Technology eases our lives and makes us worse than animals. The statement may sound harsh but in the age of smartphones and virtual platforms for connecting with people, most of us are indeed losing our sensitivity towards fellow humans in blood and bones. In times of death, even animals surround and mourn the demise of one of their own. But not humans, sometimes.
The image of a poor tribal man forced to carry the body of his wife, who died of tuberculosis on Wednesday, in Odisha, is proof enough that it is high time for us to contemplate if we are losing human quality of being compassionate towards others. In the name of becoming ‘smart’, are we becoming worse than animals?
True that the insensitive hospital authorities denied Dana Majhi a vehicle to carry the body as he couldn’t pay. But what about others who saw him leave the hospital with the body wrapped in old sheets on his shoulders and a sobbing young daughter walking along on a 60-km journey back home from Bhawanipatna town to Melghar village in Kalahandi’s Thuamul Rampur block.
The help came only after about a 12-km walk of pain when some Good Samaritans arranged a vehicle for the poor man, while throughout his walk scores of people watched, some even clicked photos, but none felt they can sometimes afford to help a poor man in need.
Several years ago, another Manjhi called Dasrath lost his wife as he couldn’t take her to a hospital in time as he couldn’t find any help from locals for the 70-km journey.
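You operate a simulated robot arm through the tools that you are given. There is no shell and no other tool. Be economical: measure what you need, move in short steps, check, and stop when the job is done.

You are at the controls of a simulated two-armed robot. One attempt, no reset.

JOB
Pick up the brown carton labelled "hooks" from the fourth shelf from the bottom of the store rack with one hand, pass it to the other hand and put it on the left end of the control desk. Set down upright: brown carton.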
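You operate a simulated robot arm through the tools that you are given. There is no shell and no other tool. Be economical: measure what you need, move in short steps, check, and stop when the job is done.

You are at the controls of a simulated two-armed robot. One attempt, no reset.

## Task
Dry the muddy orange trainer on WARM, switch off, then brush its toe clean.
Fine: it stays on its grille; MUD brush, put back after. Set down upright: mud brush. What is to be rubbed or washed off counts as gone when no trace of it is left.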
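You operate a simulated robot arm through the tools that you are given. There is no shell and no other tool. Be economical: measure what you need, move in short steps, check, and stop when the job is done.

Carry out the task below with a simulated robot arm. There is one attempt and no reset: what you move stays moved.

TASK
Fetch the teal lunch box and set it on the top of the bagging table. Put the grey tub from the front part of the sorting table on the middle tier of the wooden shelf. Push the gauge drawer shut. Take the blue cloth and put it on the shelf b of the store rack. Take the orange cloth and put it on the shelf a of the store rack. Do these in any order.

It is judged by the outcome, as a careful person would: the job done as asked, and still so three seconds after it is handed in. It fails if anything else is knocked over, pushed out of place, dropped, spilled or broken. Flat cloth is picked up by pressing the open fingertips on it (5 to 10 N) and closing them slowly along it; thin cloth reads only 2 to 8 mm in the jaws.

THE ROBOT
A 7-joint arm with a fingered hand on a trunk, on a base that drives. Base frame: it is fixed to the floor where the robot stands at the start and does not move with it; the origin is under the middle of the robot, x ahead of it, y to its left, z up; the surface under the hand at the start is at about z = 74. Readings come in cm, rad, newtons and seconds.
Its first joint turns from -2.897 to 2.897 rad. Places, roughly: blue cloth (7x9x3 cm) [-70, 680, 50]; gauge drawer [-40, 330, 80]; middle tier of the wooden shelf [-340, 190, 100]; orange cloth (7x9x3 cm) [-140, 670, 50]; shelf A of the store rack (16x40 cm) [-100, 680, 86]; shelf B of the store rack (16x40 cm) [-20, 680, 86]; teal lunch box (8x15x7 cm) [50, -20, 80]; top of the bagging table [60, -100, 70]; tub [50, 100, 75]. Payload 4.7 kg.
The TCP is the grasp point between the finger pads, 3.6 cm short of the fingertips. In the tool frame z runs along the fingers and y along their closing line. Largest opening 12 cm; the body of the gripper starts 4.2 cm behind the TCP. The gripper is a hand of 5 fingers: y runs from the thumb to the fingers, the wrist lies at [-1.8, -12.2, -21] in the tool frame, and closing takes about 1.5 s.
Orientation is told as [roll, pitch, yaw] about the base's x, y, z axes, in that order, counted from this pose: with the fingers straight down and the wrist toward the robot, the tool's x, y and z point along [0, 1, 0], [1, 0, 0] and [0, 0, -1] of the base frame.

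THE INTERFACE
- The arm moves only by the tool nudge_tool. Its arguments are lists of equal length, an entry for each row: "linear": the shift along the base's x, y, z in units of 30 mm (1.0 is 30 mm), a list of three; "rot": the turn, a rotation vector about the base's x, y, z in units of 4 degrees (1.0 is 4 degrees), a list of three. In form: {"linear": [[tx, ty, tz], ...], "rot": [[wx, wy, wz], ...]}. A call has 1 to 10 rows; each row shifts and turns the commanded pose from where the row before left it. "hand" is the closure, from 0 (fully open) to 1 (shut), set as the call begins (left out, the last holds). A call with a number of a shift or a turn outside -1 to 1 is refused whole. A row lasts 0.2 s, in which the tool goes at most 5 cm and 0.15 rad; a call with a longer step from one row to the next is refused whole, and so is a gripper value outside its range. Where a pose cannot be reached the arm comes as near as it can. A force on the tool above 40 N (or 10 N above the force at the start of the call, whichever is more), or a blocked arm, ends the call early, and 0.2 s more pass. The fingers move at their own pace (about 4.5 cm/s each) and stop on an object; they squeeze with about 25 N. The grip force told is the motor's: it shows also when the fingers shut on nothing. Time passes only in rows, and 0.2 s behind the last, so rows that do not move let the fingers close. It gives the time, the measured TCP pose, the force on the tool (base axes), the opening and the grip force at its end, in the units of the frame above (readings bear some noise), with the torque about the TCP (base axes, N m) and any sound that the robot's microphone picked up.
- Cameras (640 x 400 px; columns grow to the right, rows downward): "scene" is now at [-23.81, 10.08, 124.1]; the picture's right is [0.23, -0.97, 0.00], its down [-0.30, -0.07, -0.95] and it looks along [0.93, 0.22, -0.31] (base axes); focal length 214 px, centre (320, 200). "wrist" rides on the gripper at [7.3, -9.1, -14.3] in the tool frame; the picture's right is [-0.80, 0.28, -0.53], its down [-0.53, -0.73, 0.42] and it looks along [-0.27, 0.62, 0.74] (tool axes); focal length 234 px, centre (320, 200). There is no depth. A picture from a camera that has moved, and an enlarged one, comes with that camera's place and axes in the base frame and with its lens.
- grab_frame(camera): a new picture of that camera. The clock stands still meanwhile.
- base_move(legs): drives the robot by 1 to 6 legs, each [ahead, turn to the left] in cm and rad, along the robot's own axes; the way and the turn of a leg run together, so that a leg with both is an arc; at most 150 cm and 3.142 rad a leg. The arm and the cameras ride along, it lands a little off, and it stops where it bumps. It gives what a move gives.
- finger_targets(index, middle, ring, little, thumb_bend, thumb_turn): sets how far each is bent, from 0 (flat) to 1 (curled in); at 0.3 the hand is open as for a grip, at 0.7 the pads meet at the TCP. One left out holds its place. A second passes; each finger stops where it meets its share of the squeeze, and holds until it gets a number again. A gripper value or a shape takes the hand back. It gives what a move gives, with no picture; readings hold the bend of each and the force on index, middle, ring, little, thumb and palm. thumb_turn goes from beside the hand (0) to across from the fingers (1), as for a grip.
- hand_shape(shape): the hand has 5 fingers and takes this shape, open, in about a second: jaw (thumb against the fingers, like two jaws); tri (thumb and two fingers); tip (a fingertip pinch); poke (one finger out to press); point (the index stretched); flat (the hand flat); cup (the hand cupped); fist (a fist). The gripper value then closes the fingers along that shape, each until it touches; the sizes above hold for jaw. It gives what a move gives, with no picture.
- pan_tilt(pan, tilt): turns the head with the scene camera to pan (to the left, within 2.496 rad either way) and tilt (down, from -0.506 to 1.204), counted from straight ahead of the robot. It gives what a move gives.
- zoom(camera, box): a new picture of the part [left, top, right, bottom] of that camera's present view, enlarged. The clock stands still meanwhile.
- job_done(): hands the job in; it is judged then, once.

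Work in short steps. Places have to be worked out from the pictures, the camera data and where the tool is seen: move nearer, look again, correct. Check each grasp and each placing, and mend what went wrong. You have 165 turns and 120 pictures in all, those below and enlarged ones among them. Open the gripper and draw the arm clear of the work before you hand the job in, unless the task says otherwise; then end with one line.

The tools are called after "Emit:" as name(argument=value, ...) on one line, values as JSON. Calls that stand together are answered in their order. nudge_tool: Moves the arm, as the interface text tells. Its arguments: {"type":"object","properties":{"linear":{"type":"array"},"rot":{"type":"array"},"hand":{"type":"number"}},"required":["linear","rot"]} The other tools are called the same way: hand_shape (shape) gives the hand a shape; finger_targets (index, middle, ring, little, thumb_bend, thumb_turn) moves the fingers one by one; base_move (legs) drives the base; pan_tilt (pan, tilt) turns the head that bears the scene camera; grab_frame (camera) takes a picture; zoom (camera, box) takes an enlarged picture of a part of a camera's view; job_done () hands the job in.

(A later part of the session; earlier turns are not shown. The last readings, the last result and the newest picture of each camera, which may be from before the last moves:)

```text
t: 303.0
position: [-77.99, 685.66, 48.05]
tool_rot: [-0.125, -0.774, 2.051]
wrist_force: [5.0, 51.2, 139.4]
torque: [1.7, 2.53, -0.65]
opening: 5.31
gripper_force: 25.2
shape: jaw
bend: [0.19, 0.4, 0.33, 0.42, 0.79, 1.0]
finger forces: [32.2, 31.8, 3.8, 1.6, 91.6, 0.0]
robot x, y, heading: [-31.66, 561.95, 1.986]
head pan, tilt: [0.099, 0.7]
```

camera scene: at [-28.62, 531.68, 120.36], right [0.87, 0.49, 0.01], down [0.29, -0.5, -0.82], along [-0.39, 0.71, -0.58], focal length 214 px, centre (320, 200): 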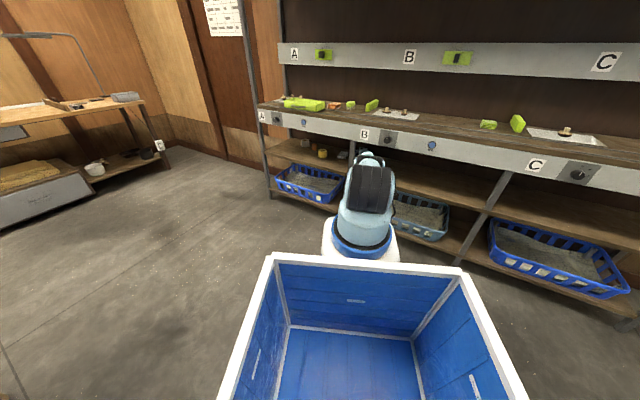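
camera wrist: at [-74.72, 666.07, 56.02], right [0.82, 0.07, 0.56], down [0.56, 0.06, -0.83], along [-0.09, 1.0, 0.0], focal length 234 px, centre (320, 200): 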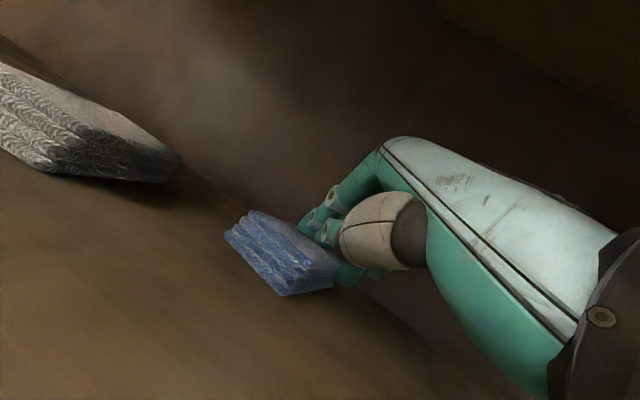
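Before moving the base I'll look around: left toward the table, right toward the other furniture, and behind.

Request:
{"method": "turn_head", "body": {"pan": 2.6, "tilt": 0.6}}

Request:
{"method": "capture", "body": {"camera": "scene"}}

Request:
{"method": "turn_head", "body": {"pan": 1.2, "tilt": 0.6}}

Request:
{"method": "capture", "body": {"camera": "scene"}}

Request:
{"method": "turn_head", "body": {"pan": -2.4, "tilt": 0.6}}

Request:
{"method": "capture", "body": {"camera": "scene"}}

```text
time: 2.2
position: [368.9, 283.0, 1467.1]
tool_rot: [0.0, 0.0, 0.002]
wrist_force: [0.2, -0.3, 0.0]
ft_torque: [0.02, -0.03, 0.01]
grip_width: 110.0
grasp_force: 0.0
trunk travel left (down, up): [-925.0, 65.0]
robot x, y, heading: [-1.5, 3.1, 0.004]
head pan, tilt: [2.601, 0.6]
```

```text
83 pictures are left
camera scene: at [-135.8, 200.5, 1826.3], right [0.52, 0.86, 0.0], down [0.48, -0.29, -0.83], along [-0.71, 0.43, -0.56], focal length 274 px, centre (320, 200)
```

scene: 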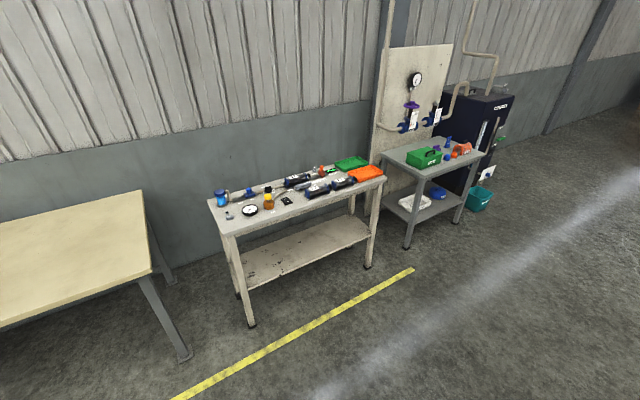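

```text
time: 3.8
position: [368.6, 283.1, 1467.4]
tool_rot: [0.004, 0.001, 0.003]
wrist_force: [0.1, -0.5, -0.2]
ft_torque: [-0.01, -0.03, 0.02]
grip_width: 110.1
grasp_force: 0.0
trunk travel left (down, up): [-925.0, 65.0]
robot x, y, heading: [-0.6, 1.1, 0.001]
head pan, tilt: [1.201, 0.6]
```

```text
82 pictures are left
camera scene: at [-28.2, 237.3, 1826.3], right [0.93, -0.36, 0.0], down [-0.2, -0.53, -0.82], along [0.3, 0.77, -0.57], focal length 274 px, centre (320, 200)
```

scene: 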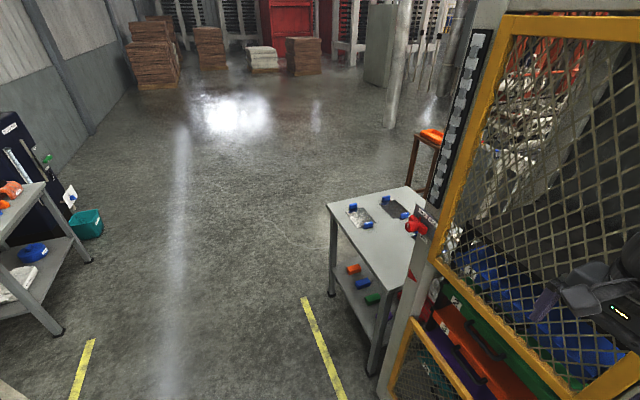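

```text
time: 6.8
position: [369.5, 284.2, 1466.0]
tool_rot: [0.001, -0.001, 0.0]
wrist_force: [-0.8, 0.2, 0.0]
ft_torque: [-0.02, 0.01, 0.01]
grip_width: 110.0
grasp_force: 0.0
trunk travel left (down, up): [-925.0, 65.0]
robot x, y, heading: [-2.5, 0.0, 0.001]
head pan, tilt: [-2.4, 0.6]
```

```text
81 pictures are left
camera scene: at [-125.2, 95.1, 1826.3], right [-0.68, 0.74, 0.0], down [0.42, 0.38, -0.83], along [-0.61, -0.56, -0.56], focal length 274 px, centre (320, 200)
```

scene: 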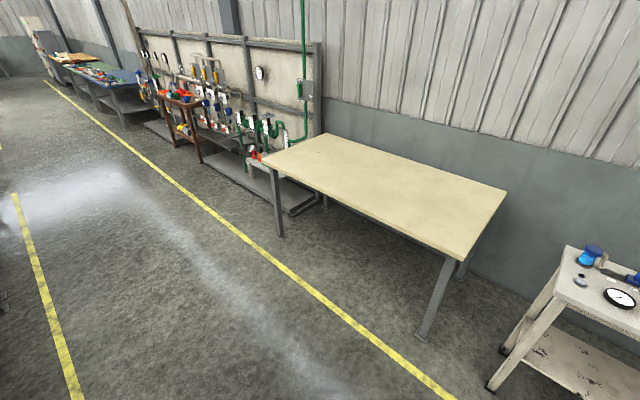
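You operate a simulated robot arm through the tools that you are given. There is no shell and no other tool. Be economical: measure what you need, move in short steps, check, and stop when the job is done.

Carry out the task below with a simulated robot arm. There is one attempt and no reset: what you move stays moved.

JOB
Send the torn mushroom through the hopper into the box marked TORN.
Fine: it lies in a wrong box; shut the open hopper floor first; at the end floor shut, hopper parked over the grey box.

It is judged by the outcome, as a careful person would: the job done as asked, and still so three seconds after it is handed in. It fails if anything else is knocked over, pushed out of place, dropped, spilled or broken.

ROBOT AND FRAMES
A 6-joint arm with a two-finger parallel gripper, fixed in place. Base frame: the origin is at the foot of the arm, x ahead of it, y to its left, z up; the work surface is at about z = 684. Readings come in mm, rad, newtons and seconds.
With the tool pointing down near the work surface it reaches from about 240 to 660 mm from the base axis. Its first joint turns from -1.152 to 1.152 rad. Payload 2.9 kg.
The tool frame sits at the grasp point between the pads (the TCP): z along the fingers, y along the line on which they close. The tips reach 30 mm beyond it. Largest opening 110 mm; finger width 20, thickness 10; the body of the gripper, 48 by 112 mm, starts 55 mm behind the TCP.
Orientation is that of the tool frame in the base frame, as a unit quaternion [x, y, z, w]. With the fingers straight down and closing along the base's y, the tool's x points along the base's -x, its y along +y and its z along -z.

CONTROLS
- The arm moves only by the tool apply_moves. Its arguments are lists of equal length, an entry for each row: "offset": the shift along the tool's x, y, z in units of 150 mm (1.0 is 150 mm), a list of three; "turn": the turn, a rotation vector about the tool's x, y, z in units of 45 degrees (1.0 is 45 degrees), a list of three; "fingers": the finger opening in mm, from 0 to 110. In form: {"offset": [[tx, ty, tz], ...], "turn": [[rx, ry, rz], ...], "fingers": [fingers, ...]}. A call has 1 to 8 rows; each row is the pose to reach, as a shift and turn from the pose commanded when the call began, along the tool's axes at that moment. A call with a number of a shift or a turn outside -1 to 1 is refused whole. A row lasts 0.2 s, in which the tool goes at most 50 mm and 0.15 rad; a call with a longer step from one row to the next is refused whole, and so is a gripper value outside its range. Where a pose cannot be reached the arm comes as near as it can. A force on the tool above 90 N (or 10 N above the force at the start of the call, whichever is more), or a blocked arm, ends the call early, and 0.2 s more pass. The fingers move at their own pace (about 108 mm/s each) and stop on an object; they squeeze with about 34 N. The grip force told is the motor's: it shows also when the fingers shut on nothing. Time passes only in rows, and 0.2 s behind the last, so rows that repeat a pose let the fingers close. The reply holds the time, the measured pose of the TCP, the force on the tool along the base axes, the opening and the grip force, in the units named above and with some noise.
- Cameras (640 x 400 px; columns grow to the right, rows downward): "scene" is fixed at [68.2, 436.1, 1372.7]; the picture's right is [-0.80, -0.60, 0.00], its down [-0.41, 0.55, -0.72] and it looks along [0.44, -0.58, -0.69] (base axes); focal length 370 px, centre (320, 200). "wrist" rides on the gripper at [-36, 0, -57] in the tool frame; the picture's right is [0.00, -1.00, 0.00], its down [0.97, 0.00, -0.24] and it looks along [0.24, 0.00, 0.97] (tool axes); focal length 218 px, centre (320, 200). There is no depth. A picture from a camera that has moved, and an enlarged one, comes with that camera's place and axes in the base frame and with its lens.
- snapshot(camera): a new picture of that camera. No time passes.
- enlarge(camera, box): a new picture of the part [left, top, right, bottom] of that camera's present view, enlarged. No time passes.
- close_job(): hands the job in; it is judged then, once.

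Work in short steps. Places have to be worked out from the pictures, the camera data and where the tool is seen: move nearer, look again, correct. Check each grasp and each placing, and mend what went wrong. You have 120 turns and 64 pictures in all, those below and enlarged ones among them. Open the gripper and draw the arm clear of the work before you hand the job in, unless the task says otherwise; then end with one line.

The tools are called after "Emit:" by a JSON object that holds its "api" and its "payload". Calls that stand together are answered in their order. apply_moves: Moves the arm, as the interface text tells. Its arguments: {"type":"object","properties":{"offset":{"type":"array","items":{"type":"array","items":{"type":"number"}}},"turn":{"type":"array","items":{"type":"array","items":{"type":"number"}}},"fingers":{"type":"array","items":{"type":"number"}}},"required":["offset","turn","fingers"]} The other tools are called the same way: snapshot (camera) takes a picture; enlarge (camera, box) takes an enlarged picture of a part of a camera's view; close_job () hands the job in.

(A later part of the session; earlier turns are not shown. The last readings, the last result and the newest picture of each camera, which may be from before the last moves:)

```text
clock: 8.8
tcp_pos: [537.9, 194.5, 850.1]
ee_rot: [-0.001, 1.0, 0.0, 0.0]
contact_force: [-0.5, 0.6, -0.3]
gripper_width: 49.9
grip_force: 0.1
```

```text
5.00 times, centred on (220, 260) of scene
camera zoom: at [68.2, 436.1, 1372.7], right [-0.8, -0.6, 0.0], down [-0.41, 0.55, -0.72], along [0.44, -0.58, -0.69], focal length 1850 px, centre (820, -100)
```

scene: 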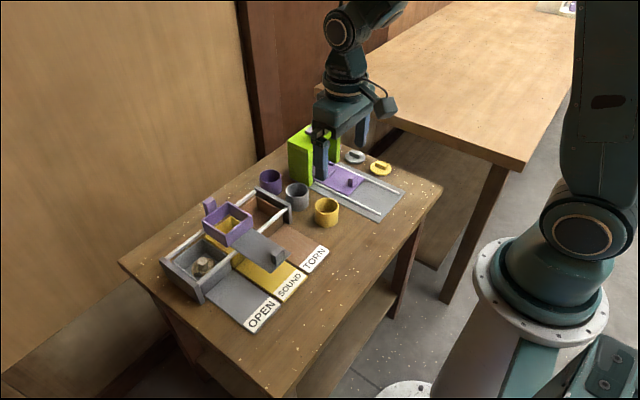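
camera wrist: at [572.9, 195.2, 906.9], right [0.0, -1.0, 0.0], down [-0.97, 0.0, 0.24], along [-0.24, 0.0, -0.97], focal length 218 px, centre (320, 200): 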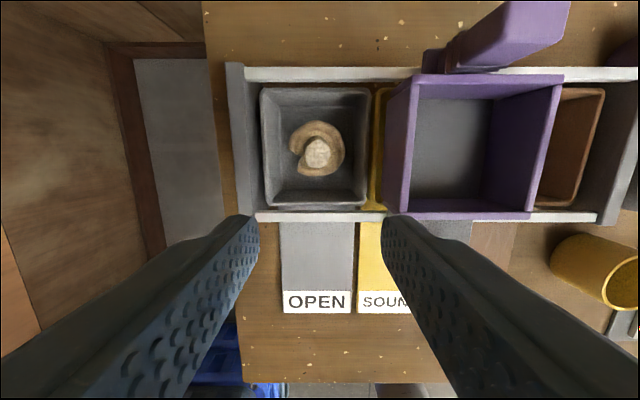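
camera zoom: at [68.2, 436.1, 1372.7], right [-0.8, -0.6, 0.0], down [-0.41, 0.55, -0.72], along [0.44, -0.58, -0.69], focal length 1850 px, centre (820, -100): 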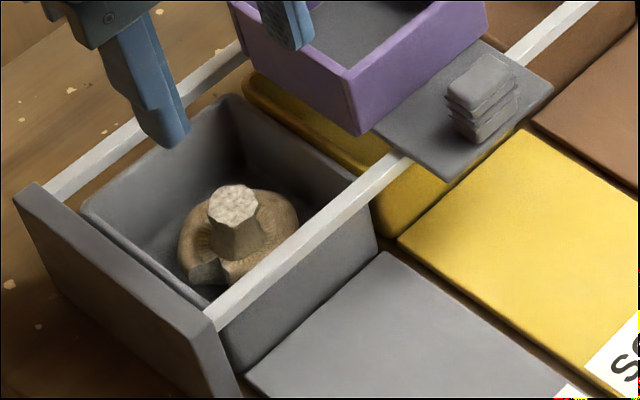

Later, he took it upon himself to crush a mountain to shorten the distance. It took him 22 years to do so, and later also inspire a Nawazuddin Siddiqui movie in his name. We don’t live in Dasrath’s era. We have roads, smartphones, electricity…but the insensitivity that cost the life of Dasrath’s wife seems to have only intensified by now.
One ironic thing about social media is that it is always outraged at any such news that exposes human fallacies. But the outrage rarely changes people in real life. Majhi’s turmoil today too evoked the conscience of citizens of the ‘social country’, just like it did when an accident victim was robbed and left to die on the road, even as several vehicles and people passed by, in Delhi a few days ago. Not only this, there are numerous examples from Odisha and across the country when people simply don’t feel the need to help anyone.
Being selfish is also one of the qualities of human beings. In the good old days, physical interactions with others in the society helped control the selfishness to some extent. The virtual interactions these days, however, are making us more and more inward-looking, self-centered… even narcissists in the real world. This is probably because the virtual world allows us to pretend to be social and concerned about anything.
Research also shows that social media and ‘selfie culture’ is fueling narcissist tendencies of people. A study published in the journal ‘Psychological Reports: Disability and Trauma’ in February this year showed that excessive use of social media can be as dangerous as an addiction to cocaine or gambling. Wonder, how can an addict help anyone in need? Another study by researchers from the University of Florence in Italy suggested that social media platforms like Facebook provide an ideal environment for the blooming of people’s narcissistic tendencies.
Is there a way out? May be. Co-author of ‘The Self Under Siege’, Lisa Firestone suggests on Psychalive.org: “Only by being less self-obsessed and placing more value on personal relating can we impart these values to the next generation.”